Copy each line below that includes "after".

***** Provided data *****

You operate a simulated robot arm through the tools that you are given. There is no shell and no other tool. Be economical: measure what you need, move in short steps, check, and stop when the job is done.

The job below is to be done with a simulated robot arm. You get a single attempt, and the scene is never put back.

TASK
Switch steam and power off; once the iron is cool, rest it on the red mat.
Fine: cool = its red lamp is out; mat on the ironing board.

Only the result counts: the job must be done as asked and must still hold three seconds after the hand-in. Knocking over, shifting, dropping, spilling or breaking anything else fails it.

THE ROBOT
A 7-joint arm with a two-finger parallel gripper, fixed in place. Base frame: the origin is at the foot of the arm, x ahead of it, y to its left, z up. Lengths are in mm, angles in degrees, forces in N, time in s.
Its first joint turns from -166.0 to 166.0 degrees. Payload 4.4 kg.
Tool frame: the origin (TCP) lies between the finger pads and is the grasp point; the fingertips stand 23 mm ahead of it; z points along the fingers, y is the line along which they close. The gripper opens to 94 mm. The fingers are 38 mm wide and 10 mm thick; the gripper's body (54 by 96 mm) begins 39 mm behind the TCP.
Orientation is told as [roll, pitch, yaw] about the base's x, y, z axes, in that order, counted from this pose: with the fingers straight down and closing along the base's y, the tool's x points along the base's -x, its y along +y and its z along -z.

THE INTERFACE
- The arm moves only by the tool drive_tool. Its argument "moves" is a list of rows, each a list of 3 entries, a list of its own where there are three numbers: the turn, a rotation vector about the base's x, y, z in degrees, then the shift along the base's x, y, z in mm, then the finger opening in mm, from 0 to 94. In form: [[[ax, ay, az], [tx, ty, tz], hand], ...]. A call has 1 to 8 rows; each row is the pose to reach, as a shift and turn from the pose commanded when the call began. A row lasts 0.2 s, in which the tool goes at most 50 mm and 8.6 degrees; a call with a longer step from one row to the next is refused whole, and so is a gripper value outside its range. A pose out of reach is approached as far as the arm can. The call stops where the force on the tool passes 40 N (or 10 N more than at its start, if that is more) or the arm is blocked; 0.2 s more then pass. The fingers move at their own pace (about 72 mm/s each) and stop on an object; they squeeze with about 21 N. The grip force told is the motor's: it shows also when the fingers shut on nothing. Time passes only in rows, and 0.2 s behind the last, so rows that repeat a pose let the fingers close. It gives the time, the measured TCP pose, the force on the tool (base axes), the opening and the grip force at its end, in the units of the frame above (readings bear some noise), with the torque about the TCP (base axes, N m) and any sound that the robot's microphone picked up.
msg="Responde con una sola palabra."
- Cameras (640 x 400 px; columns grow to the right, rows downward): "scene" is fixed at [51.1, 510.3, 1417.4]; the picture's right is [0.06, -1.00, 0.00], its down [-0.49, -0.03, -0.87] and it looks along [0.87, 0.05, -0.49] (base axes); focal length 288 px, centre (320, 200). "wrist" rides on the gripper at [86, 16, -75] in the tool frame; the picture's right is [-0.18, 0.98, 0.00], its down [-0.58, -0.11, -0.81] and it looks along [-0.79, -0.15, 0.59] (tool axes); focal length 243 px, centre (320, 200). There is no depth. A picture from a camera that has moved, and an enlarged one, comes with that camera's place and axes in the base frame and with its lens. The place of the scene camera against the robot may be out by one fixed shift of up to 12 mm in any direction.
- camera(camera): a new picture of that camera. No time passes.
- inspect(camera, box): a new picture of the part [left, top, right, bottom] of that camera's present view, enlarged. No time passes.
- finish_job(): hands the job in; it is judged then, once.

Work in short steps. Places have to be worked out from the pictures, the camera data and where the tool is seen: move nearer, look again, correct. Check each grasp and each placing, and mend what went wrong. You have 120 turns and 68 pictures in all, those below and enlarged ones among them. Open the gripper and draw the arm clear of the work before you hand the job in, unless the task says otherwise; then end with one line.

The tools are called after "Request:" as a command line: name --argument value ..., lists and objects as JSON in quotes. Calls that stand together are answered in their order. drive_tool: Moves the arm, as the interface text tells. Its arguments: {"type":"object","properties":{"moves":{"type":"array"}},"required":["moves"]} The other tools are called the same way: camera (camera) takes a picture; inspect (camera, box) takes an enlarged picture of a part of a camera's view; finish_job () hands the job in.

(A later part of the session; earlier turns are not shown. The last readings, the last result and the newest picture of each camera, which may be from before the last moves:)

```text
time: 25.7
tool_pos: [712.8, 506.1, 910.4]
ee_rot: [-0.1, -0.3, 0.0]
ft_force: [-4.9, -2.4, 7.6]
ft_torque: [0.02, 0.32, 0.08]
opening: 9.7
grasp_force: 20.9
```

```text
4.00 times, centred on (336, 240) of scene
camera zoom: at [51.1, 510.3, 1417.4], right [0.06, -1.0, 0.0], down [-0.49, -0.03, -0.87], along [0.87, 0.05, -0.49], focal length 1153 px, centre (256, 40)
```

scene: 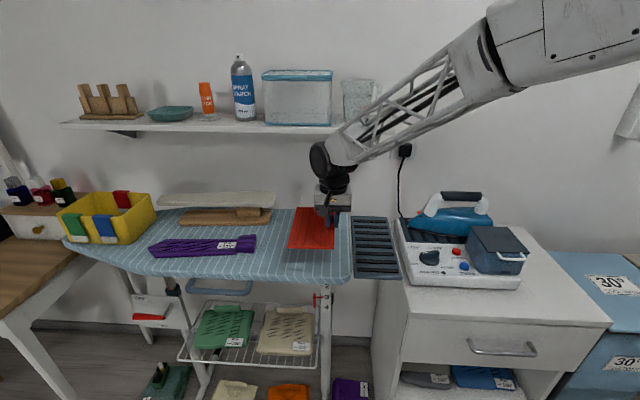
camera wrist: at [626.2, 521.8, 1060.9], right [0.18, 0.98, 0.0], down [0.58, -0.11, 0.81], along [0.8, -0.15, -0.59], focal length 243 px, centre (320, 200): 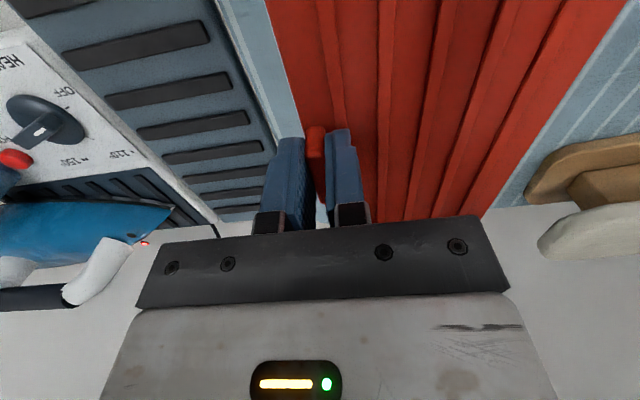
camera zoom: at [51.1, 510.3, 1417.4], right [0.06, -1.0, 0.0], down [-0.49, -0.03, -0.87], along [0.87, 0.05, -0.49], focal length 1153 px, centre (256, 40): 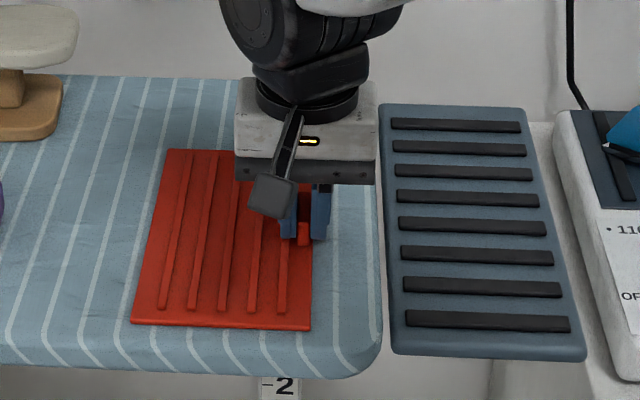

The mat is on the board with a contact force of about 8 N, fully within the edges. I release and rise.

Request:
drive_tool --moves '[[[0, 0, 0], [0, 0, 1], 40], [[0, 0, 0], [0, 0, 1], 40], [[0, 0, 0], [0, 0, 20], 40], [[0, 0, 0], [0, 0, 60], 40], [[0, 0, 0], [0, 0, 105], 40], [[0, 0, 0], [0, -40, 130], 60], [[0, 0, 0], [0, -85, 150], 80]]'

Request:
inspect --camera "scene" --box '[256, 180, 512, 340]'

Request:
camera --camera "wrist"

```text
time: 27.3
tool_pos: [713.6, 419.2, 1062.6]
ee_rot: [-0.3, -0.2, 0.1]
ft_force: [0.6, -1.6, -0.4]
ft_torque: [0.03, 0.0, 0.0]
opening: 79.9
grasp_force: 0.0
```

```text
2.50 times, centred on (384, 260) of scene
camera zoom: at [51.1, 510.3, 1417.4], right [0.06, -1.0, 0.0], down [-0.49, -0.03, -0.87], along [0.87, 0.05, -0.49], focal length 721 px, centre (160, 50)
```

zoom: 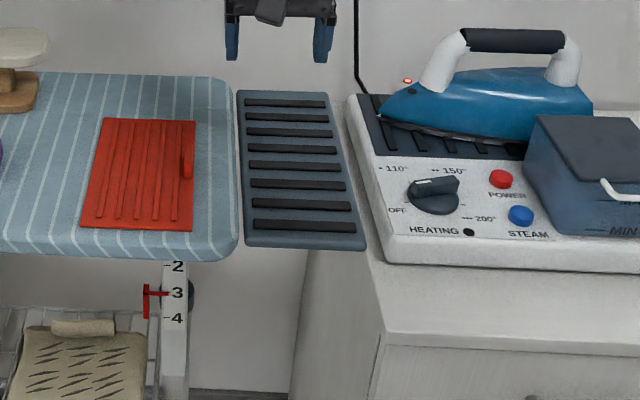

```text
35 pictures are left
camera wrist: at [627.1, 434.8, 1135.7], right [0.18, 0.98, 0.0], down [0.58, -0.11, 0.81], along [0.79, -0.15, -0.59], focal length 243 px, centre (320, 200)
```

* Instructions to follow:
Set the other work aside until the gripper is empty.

*****

* In response:
Only the result counts: the job must be done as asked and must still hold three seconds after the hand-in. Knocking over, shifting, dropping, spilling or breaking anything else fails it.
The tools are called after "Request:" as a command line: name --argument value ..., lists and objects as JSON in quotes. Calls that stand together are answered in their order. drive_tool: Moves the arm, as the interface text tells. Its arguments: {"type":"object","properties":{"moves":{"type":"array"}},"required":["moves"]} The other tools are called the same way: camera (camera) takes a picture; inspect (camera, box) takes an enlarged picture of a part of a camera's view; finish_job () hands the job in.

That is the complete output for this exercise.